— Start of PAGE EXCERPT —
A three-dimensional finite element model (3D FEM) has been developed in OpenSees to investigate the seismic response of inclined piles in liquefiable sand. The spring interface method is compared with the no interface approach in which pile and soil are bonded directly together to shed light on the effects of soil-pile interaction. By employing a Pressure-Dependent Multi-Yield surface material (PDMY02) model for the saturated sand, the seismic behaviour of sand under liquefaction is taken into consideration. By verifying modelled results with corresponding case studies on vertical pile in liquefied ground, the proposed modelling method is shown to be suitable for the simulation with acceptable accuracy. Based on the proposed model with inclined piles, a series of numerical analyses is conducted to examine the influence of raked angle and liquefaction on the seismic response of the model. It is concluded that pile inclination could be beneficial in reducing the lateral displacement of the superstructure but results in increasing pile shear forces. It is recommended that inclined piles are designed to accommodate these additional shear demands.

1 INTRODUCTION

Inclined piles are believed to be able to resist higher lateral loadings than vertical piles by transferring part of the lateral force into the axial direction. On one hand, evidences have revealed that the inclined piles designed properly may be beneficial for both the superstructure and piles themselves. For example, Berrill et al. (2001) investigated the Landing bridge in New Zealand after the 1987 Edgecumbe earthquake and found the effective impact of raked piles against lateral spreading. On the other hand, there are several frequently mentioned drawbacks resulting in the discouragement of the use of inclined piles in the seismic design of foundations. These drawbacks include residual bending moment due to soil consolidation (pre-earthquake) and settlement (post-earthquake), large kinematic force at the pile-cap connection, reduction in bending capacity due to the tensile axial forces and undesirable rotation on the cap supported by non-symmetrical batter piles (Gerolymos et al., 2008).

The beneficial or detrimental role of inclined piles on the dynamic behaviour of the superstructure and foundation is still not well established, despite numerous research carried out by means of laboratory tests and numerical investigations. Most of the laboratory experiments have been performed on dry sand or clay (Li et al., 2016; Subramanian & Boominathan, 2016). Only a few experiments focused on the seismic response of inclined piles in liquefiable soil (Dash & Bhattacharya, 2015; McManus et al., 2005). Numerical methods found in literature are mainly based on FEM methodology with different implementations, including sophisticated FEM models, coupled boundary element and FEM models and simplified non-linear system of springs and dashpots based on Winkler’s assumptions. However, in most of the numerical simulations, the soil is modelled as elastic material for simplication (Ghorbani et al., 2014; Goit & Saitoh, 2013).
— End of PAGE EXCERPT —
- TASK BRIEF: Give the continuation of the page excerpt.
— Start of INFORMATION SHOWN —
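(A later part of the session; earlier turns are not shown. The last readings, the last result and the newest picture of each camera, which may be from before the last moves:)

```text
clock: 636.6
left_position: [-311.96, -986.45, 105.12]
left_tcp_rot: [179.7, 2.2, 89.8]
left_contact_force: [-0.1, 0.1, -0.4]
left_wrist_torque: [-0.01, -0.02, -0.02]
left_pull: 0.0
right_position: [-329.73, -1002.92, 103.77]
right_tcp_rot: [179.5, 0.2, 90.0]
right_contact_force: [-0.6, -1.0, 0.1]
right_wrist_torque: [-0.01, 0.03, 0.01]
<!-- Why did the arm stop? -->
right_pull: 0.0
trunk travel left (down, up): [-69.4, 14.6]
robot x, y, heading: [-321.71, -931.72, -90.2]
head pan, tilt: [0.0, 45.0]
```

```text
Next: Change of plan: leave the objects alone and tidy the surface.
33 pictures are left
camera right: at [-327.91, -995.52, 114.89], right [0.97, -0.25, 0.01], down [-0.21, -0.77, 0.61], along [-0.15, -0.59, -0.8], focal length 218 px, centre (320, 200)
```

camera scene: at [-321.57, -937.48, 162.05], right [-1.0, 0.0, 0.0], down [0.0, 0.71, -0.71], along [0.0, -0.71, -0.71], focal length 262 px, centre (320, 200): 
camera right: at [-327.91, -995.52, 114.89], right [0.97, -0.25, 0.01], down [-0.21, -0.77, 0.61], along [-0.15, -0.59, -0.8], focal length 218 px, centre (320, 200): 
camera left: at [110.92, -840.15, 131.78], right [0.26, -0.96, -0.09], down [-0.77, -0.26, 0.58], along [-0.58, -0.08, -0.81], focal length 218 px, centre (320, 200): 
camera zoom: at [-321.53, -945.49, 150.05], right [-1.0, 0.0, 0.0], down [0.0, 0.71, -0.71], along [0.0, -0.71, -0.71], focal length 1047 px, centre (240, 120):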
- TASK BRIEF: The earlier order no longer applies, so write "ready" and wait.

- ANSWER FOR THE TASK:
— End of INFORMATION SHOWN —
- ANSWER FOR THE TASK:
This paper discusses a series of 3D FEM analyses which were carried out through the platform of OpenSees (Open System for Earthquake Engineering Simulation), a freely available software sponsored by PEER (Mazzoni et al., 2007). The seismic behaviour of liquefiable soil was taken into consideration by an appropriate constitutive soil model. A nonlinear spring soil-pile interface was adopted and compared with the no interface method in which the pile nodes were directly tied with the soil nodes. The numerical model was firstly verified by modelling a vertical pile and compared with experimental data. The model was then adopted for modelling inclined piles. By changing the raked angle of the pile (0°-20°), a parametric analysis was finally conducted to investigate the seismic response of the system.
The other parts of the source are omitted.